The world must agree to stop extracting new fossil fuels and also aggressively deploy technology to limit the growth of greenhouse gasses, the chief executive of Europe’s biggest utility Enel said on Wednesday.

“We have to agree that we have to stop the extraction of additional fossil fuels round the planet,” Francesco Starace told a Reuters Events Global Energy Transition conference.

In May, the International Energy Agency said investors should not fund new oil, gas and coal supply projects if the world wanted to reach net zero emissions by mid-century.

Starace said the IEA report was a big surprise given the body was first set up by the oil and gas industry in the 1970s, but said current technology could make the demand feasible.

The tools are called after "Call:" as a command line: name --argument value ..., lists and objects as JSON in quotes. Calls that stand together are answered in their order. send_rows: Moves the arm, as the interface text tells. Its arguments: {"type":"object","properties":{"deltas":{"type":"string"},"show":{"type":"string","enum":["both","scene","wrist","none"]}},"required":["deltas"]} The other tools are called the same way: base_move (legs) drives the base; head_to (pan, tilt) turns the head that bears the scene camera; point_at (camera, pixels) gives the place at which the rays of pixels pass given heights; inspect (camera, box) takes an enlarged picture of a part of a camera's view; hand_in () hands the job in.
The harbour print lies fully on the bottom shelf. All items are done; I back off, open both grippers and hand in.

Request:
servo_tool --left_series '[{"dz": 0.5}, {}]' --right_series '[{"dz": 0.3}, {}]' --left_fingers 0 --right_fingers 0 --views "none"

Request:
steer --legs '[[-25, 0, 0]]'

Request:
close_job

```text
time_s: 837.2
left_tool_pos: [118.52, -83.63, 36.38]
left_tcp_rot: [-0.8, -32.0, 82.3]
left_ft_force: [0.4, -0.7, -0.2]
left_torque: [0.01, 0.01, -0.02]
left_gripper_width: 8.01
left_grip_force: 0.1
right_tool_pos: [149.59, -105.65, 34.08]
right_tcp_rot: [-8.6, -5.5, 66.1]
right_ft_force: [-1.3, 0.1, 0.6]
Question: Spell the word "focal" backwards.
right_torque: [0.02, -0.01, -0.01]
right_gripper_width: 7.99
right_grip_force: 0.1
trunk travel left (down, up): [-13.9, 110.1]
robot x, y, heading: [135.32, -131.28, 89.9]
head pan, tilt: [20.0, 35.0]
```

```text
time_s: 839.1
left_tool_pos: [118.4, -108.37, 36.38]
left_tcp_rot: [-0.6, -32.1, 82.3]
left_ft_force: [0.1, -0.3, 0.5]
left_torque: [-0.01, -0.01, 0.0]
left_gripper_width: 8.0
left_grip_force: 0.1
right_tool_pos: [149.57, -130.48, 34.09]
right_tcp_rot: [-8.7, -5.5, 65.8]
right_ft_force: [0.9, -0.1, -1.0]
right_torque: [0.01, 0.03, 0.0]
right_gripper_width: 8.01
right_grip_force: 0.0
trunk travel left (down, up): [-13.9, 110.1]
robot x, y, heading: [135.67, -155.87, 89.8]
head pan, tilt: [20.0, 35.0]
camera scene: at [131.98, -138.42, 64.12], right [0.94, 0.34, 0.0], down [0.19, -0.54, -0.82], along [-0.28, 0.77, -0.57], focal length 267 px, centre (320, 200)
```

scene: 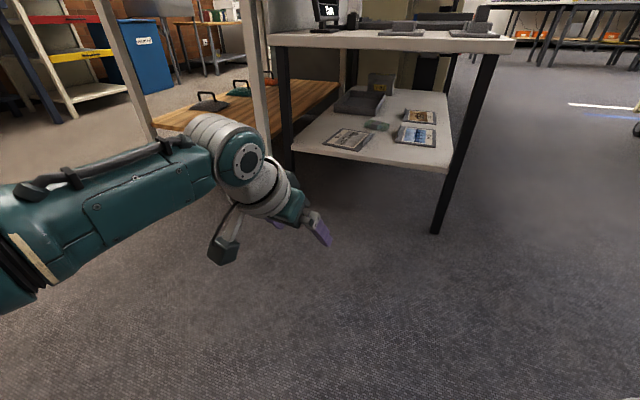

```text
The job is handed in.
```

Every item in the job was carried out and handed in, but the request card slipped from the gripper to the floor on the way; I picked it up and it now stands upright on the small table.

In addition, over the next ten years, he said the industry needed to work on technologies that are not yet mature, such as green hydrogen and ways of extracting carbon from the atmosphere.

“Direct Air Capture and carbon capture technologies are not satisfactory at the moment,” he said.

The Italian group is the world’s biggest listed green energy company by installed capacity and has plans to spend 150 billion euros of its own money to nearly triple its owned capacity to 120 gigawatts and cut carbon emissions by 80% through 2030.

Starace, CEO since 2014, said studies showed the energy transition would create a net increase in jobs and economic growth but millions of people needed to be retrained and re-skilled in industries that will lose out.

“Without doing that, the transition will take longer… and it will be very controversial,” he said.